Latin America is projected to contribute $16.0 trillion to the global economy.
This forecast suggests a significant shift in global economic power towards Asia. It highlights the continued rise of emerging markets, particularly China and India, while also showing the enduring economic strength of the United States. The projections indicate a more multipolar economic world in 2050, with economic influence more widely distributed across regions and nations.
💻 Freelance Revolution
This chart illustrates the steady growth in the number of US freelancers from 2017 to 2028, with projections for future years.
Key points:
In 2017, there were approximately 57 million freelancers in the US.
By 2023, this number had grown to about 73 million.
The projection for 2028 shows an expected increase to 90 million freelancers.
The trend shows a consistent year-over-year growth in the freelance workforce.
From 2017 to 2028, there's a projected increase of about 33 million freelancers, representing a 58% growth over 11 years.
This data indicates a significant shift towards gig economy and flexible work arrangements in the US job market. The steady upward trend suggests that freelancing is becoming an increasingly popular and viable career option for many Americans.
Stocks to watch:
Upwork (UPWK): A leading global freelancing platform.
Fiverr (FVRR): An online marketplace for freelance services.
Zoom (ZM): Essential tool for remote work and freelance communications.
Dropbox (DBX): Cloud storage solution popular among freelancers.
Square (SQ): Provides payment solutions often used by independent contractors.

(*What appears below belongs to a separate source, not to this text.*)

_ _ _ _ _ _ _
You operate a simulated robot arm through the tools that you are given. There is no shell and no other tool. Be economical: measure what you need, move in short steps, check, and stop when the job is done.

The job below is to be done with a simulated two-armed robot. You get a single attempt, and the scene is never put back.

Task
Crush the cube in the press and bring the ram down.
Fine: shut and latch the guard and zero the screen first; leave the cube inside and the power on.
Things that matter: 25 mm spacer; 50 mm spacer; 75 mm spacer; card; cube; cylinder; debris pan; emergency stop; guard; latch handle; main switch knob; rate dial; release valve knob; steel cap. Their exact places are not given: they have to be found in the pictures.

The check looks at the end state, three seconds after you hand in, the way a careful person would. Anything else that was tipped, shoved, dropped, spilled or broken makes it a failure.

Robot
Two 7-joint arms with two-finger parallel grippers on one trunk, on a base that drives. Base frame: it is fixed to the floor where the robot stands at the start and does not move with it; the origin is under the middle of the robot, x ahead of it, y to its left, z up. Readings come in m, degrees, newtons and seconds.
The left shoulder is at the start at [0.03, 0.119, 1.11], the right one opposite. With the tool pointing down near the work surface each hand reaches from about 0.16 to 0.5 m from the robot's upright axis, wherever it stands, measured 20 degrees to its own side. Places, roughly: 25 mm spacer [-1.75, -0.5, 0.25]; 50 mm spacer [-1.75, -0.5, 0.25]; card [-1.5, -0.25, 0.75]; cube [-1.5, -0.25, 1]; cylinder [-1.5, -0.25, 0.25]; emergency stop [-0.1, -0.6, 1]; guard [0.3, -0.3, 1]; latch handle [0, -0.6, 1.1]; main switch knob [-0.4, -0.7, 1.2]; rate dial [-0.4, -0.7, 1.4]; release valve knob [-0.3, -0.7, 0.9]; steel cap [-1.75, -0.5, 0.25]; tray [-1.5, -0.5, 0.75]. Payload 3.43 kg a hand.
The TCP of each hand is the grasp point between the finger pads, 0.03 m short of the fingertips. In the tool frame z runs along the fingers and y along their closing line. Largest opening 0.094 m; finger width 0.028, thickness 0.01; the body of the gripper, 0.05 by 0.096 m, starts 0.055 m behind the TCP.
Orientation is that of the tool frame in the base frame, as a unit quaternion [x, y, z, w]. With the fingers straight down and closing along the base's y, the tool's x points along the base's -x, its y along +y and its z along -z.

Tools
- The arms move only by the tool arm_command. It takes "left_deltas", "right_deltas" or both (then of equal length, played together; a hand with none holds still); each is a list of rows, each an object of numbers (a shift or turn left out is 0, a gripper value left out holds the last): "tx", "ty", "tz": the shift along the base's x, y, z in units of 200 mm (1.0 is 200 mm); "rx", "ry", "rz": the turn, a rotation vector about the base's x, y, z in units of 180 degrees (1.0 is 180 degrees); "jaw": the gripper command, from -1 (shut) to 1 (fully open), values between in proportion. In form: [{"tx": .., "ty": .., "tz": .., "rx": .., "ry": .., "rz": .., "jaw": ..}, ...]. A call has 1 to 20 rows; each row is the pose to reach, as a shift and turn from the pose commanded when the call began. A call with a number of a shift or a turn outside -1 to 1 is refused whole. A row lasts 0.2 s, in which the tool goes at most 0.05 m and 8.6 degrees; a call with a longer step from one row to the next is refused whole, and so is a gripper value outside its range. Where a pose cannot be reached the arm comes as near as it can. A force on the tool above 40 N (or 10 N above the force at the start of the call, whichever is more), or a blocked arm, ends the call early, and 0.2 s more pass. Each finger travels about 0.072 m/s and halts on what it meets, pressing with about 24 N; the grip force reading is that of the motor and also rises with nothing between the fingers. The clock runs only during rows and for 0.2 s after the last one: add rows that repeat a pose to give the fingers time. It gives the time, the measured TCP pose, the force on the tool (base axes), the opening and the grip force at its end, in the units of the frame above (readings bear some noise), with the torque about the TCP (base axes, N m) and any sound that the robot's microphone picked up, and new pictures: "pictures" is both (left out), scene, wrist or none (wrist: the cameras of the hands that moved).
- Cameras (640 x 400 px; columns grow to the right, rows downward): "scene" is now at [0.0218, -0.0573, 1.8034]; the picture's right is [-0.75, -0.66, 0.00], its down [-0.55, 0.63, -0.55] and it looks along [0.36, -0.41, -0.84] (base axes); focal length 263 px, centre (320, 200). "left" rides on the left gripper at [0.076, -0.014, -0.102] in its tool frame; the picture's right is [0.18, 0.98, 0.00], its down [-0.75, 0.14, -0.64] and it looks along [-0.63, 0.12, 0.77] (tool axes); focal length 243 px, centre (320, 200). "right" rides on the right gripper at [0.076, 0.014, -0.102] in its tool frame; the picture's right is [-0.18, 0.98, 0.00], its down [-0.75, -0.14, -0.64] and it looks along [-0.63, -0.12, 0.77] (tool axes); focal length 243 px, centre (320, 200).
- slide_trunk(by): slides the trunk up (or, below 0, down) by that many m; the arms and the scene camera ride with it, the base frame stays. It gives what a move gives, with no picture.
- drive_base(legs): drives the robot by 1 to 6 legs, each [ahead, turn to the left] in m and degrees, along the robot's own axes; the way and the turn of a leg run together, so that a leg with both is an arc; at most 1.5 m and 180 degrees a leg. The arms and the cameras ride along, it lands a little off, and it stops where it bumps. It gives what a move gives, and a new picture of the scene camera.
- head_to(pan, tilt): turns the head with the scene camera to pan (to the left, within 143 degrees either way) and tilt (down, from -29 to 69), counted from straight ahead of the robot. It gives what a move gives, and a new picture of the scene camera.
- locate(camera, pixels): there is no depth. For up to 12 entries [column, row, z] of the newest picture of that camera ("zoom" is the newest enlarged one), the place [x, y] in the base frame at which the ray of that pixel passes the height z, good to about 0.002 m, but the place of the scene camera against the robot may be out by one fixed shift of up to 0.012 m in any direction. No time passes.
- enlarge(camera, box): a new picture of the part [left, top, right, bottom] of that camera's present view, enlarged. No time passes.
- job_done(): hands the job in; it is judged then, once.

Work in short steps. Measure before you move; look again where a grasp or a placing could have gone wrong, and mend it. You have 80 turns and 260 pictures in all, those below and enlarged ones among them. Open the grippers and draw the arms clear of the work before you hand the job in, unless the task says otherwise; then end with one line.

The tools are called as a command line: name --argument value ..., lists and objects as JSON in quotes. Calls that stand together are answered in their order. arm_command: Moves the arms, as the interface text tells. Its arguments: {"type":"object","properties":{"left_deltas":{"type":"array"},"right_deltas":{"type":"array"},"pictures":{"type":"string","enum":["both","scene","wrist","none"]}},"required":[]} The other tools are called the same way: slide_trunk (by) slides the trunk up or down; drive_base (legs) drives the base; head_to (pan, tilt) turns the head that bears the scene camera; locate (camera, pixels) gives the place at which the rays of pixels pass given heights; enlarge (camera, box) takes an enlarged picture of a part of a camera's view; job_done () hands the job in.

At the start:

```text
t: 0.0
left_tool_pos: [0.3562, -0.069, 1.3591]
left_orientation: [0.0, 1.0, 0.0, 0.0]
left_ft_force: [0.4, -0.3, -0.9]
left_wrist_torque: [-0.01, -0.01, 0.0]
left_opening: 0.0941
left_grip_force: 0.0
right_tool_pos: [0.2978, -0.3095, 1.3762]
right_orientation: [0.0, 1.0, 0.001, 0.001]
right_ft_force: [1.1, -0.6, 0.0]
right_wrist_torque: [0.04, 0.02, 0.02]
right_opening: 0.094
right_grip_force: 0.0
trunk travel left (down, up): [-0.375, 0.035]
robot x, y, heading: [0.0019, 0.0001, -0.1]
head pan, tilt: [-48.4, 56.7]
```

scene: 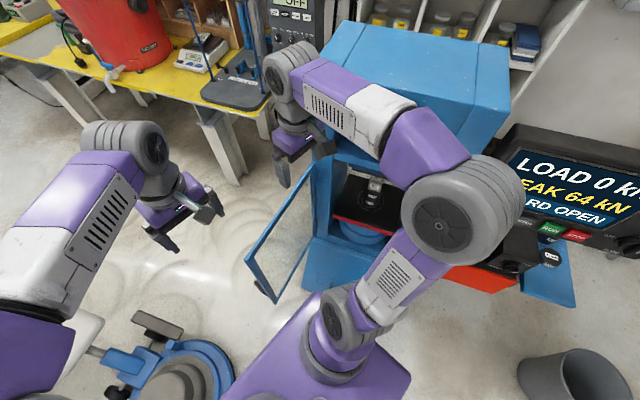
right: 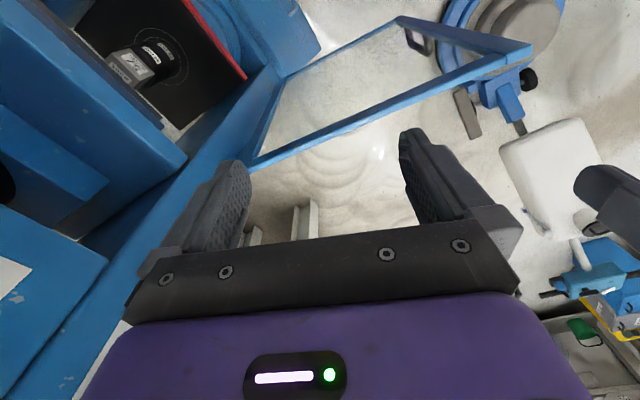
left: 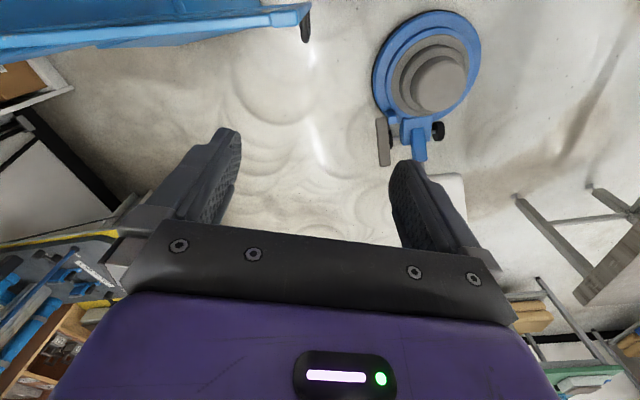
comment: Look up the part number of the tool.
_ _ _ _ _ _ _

| 🔗 Related Article: 💎 Fintech's Hidden Gem. SQ Stock Analysis
💼 Investor's Election Guide
This chart from Goldman Sachs illustrates the median S&P 500 performance during presidential and non-presidential election years from 1976 to 2023.
Key points:
The chart compares market seasonality between presidential election years and non-presidential election years.
Non-presidential election years (blue line) generally show stronger and more consistent growth throughout the year.
Presidential election years (black line) display more volatility and lower overall returns.
Both types of years show a significant uptick after Election Day in November.
The largest divergence occurs in the middle of the year, with non-presidential years performing notably better.
By year-end, the gap narrows, but non-presidential years still finish higher.
This data suggests that electoral uncertainty may impact market performance, with investors showing more caution during presidential election years. The post-election rally in both scenarios indicates a preference for political clarity, regardless of the outcome.
⚡ What Powered the World in 2023
The total global energy consumption reached a staggering 620 EJ in 2023, with fossil fuels (oil, coal, natural gas) accounting for a dominant 81% of the energy mix. Oil remains the largest energy source at 32% (196 EJ), followed closely by coal at 26% (164 EJ) and natural gas at 23% (144 EJ).
Non-fossil fuel sources collectively represent 19% of energy consumption, with Other Renewables (likely wind and solar) contributing 8% (51 EJ), Hydroelectric power at 6% (40 EJ), and Nuclear energy at 4% (25 EJ).
This data highlights the continued reliance on fossil fuels in the global energy landscape, despite growing concerns about climate change. However, the presence of renewables and nuclear suggests a gradual shift towards cleaner energy sources.
The challenge ahead lies in accelerating the transition to renewable energy while meeting the world's growing energy demands. Investors and policymakers may focus on technologies and policies that can expedite this transition in the coming years, potentially reshaping the global energy mix in future decades.
This is not a financial or investing recommendation. It is solely for educational purposes.